Set down word for word each line from the start of the listing through the line that contains "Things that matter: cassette", both included.

******

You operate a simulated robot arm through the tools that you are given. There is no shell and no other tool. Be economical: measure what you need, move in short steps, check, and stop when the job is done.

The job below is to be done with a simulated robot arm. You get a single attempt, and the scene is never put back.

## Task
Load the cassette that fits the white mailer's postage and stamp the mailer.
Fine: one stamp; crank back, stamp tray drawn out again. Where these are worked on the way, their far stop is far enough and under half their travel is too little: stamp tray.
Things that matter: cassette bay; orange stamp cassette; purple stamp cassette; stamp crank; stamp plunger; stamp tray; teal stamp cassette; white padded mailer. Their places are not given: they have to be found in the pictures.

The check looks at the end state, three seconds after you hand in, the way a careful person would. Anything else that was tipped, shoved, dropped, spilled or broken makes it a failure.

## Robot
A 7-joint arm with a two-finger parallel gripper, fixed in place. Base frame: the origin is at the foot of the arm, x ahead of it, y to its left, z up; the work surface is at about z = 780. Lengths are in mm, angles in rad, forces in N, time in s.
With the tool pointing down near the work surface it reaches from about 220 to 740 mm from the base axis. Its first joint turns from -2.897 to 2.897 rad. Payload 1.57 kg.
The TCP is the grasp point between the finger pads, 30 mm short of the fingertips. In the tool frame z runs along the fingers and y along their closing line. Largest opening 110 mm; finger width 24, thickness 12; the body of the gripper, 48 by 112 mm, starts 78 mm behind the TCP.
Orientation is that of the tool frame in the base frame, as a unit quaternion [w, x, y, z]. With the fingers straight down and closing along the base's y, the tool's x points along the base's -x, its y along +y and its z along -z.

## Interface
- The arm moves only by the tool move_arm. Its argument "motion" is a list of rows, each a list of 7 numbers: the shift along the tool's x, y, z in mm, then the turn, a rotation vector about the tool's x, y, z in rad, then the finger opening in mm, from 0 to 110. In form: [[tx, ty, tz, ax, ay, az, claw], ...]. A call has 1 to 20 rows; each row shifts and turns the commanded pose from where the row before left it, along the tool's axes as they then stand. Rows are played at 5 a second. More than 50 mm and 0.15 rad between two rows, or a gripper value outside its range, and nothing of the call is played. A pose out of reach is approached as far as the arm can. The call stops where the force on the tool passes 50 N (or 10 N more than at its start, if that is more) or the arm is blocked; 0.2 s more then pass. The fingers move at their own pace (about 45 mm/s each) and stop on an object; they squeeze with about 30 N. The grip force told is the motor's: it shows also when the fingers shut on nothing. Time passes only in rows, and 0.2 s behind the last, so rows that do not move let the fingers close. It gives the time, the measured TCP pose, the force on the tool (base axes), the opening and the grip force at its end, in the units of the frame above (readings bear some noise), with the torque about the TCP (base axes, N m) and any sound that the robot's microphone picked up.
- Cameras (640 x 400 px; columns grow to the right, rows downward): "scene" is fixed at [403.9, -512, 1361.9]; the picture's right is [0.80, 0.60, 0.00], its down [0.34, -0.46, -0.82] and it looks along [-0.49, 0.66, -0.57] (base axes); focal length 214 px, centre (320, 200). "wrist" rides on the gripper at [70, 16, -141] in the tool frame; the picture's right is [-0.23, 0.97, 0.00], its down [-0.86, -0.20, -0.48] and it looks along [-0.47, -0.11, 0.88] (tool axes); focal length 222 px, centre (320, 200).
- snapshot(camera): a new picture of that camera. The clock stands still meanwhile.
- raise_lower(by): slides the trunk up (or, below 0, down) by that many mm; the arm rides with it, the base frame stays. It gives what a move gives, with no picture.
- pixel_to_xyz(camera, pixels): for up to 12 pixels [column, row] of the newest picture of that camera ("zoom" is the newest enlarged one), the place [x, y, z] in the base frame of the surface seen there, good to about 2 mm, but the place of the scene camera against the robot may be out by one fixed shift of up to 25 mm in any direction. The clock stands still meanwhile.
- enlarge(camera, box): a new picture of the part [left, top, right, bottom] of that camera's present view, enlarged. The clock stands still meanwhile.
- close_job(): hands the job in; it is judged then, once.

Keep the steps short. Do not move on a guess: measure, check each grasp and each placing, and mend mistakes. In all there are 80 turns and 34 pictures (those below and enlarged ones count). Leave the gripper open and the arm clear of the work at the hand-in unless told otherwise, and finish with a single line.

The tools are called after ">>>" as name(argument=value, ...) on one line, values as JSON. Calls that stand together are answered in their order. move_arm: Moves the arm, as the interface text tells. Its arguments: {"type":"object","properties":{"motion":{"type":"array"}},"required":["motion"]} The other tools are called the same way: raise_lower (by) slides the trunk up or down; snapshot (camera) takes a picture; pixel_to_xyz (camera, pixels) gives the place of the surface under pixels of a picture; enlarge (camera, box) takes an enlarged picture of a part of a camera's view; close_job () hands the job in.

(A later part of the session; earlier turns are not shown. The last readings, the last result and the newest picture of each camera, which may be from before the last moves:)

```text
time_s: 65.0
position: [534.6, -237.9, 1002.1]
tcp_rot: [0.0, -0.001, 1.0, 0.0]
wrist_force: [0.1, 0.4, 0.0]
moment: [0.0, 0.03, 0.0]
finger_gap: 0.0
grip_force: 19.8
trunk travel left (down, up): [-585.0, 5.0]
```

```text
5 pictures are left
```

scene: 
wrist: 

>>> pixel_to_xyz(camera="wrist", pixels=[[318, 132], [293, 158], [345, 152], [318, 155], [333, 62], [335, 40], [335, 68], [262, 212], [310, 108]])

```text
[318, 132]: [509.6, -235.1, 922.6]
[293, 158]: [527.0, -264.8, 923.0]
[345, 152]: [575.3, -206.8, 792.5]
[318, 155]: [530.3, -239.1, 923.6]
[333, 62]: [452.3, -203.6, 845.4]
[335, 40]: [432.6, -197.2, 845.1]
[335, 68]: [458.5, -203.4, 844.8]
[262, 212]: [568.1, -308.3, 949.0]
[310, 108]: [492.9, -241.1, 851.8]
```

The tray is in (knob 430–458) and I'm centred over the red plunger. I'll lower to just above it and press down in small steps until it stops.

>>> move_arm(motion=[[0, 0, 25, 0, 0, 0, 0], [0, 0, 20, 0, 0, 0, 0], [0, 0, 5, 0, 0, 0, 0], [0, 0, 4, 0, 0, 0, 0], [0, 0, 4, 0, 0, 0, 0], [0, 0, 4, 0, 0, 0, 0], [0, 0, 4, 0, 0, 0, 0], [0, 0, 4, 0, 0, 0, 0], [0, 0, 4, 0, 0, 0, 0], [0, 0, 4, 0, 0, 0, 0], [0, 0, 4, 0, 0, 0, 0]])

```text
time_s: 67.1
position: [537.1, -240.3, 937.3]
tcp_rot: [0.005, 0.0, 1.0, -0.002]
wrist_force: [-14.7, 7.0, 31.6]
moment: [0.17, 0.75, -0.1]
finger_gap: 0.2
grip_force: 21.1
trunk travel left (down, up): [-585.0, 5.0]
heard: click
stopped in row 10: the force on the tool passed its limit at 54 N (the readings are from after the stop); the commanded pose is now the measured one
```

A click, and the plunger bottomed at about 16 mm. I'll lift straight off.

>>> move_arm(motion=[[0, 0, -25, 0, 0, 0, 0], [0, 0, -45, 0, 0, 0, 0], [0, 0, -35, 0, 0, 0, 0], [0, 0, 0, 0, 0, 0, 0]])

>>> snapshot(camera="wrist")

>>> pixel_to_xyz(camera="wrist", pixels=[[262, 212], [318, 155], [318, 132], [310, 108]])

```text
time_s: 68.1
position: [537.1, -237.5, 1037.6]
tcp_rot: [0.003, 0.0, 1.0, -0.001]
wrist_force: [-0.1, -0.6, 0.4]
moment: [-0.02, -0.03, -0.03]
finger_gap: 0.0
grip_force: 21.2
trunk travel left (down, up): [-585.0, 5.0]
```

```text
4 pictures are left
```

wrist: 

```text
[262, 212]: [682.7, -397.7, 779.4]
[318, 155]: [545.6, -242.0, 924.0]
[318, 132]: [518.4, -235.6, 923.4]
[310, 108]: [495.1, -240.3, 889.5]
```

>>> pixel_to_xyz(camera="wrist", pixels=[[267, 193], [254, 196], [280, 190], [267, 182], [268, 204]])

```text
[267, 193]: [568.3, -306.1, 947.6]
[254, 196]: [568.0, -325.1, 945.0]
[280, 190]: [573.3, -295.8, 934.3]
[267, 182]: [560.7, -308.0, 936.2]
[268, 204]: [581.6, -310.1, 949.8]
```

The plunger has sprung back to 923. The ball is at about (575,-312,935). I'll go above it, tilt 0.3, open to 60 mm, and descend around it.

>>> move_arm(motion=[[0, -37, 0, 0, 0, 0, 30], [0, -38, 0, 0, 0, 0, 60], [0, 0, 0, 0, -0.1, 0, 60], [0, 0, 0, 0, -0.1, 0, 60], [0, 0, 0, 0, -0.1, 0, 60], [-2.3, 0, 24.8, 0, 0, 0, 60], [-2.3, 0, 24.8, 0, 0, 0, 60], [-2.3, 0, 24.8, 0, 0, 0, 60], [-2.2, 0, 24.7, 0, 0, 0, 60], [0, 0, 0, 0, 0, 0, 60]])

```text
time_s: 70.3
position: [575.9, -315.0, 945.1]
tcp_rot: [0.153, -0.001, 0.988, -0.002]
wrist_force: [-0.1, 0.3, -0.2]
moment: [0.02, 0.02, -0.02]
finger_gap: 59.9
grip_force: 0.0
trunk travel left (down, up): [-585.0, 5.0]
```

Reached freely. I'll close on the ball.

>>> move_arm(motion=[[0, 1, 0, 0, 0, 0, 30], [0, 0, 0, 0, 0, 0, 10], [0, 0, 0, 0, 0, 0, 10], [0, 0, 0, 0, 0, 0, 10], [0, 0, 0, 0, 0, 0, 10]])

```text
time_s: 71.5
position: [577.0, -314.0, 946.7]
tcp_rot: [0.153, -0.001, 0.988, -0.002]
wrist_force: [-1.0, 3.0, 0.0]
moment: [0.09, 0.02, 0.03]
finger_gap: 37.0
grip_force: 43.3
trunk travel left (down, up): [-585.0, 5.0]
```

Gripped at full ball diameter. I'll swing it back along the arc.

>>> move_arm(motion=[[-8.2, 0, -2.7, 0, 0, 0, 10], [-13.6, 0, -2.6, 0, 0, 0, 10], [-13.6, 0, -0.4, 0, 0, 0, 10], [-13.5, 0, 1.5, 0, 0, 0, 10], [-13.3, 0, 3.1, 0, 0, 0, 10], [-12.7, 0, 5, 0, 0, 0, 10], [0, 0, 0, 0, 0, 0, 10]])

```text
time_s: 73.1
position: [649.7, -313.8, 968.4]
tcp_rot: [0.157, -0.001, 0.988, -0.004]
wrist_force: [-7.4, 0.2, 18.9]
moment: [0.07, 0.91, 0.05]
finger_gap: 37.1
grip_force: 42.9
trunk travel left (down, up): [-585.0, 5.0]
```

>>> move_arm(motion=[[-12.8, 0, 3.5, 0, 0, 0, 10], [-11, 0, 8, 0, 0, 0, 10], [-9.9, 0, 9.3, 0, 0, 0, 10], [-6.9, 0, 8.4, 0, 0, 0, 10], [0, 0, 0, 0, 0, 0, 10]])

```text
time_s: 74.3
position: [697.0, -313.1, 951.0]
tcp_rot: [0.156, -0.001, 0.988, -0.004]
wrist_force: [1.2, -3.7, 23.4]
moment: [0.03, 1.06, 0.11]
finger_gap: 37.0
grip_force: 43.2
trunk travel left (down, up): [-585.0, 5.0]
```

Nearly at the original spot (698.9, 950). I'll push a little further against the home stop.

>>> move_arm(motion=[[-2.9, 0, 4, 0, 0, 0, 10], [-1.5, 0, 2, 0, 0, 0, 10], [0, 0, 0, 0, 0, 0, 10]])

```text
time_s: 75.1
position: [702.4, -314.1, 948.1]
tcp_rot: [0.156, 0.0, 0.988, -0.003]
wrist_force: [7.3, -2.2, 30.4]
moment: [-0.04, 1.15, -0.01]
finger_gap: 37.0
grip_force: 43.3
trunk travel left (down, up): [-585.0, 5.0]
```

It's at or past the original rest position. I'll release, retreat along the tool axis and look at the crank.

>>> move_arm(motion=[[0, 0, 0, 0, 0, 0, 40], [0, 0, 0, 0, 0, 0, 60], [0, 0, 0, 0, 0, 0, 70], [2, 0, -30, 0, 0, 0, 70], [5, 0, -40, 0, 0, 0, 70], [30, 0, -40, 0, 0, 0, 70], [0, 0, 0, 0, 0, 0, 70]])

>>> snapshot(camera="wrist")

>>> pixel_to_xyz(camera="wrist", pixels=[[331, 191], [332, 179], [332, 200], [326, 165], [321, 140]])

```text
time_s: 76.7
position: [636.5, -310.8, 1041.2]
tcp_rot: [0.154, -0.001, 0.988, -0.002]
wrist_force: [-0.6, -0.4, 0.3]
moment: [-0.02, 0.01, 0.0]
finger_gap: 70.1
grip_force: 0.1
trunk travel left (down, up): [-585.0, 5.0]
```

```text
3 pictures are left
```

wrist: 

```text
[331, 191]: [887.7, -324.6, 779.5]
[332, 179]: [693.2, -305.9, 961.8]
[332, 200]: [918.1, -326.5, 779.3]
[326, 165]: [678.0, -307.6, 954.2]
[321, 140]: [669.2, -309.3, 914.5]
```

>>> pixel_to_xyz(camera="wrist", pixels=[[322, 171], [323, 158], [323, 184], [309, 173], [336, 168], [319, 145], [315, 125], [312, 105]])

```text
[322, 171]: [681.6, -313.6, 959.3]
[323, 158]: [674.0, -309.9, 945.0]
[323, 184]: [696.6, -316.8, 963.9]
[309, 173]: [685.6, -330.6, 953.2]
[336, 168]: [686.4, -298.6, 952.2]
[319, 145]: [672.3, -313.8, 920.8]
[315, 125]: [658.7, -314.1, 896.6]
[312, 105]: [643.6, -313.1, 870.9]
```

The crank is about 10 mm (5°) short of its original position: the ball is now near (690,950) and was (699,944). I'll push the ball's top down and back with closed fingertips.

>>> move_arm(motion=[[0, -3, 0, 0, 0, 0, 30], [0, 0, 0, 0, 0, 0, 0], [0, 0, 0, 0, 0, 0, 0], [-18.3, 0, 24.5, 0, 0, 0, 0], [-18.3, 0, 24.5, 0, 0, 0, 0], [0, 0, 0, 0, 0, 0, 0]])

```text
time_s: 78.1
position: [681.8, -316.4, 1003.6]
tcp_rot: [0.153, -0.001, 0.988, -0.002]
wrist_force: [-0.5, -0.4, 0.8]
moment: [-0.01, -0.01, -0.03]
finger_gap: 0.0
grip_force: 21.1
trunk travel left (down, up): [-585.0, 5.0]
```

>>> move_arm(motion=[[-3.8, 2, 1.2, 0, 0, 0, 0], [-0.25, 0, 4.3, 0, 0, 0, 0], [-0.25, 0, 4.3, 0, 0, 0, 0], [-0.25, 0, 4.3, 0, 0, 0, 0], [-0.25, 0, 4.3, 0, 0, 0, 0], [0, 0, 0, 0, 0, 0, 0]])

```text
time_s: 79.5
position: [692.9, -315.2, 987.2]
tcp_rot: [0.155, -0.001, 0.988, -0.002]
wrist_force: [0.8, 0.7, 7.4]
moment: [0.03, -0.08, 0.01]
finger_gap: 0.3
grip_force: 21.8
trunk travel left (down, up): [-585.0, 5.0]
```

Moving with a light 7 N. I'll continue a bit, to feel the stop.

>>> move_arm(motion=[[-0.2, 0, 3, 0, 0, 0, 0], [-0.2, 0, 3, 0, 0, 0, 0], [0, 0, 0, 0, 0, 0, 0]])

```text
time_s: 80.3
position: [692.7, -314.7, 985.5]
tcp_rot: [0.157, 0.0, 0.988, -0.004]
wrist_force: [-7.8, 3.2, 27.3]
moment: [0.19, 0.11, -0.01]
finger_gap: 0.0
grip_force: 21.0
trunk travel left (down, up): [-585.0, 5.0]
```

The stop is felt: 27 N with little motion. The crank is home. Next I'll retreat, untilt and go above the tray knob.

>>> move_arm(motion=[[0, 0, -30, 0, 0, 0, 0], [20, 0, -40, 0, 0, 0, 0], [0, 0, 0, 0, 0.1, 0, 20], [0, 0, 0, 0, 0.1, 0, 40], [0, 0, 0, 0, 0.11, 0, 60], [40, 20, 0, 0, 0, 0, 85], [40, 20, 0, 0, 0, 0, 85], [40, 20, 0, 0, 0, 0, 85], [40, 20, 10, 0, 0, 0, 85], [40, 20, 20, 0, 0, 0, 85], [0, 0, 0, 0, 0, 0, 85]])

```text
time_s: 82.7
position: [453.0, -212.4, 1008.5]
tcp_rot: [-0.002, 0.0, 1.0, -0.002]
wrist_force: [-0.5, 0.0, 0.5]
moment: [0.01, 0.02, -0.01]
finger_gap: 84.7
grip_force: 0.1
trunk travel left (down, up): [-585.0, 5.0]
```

******

ANSWER TO THIS TASK:
You operate a simulated robot arm through the tools that you are given. There is no shell and no other tool. Be economical: measure what you need, move in short steps, check, and stop when the job is done.

The job below is to be done with a simulated robot arm. You get a single attempt, and the scene is never put back.

## Task
Load the cassette that fits the white mailer's postage and stamp the mailer.
Fine: one stamp; crank back, stamp tray drawn out again. Where these are worked on the way, their far stop is far enough and under half their travel is too little: stamp tray.
Things that matter: cassette bay; orange stamp cassette; purple stamp cassette; stamp crank; stamp plunger; stamp tray; teal stamp cassette; white padded mailer. Their places are not given: they have to be found in the pictures.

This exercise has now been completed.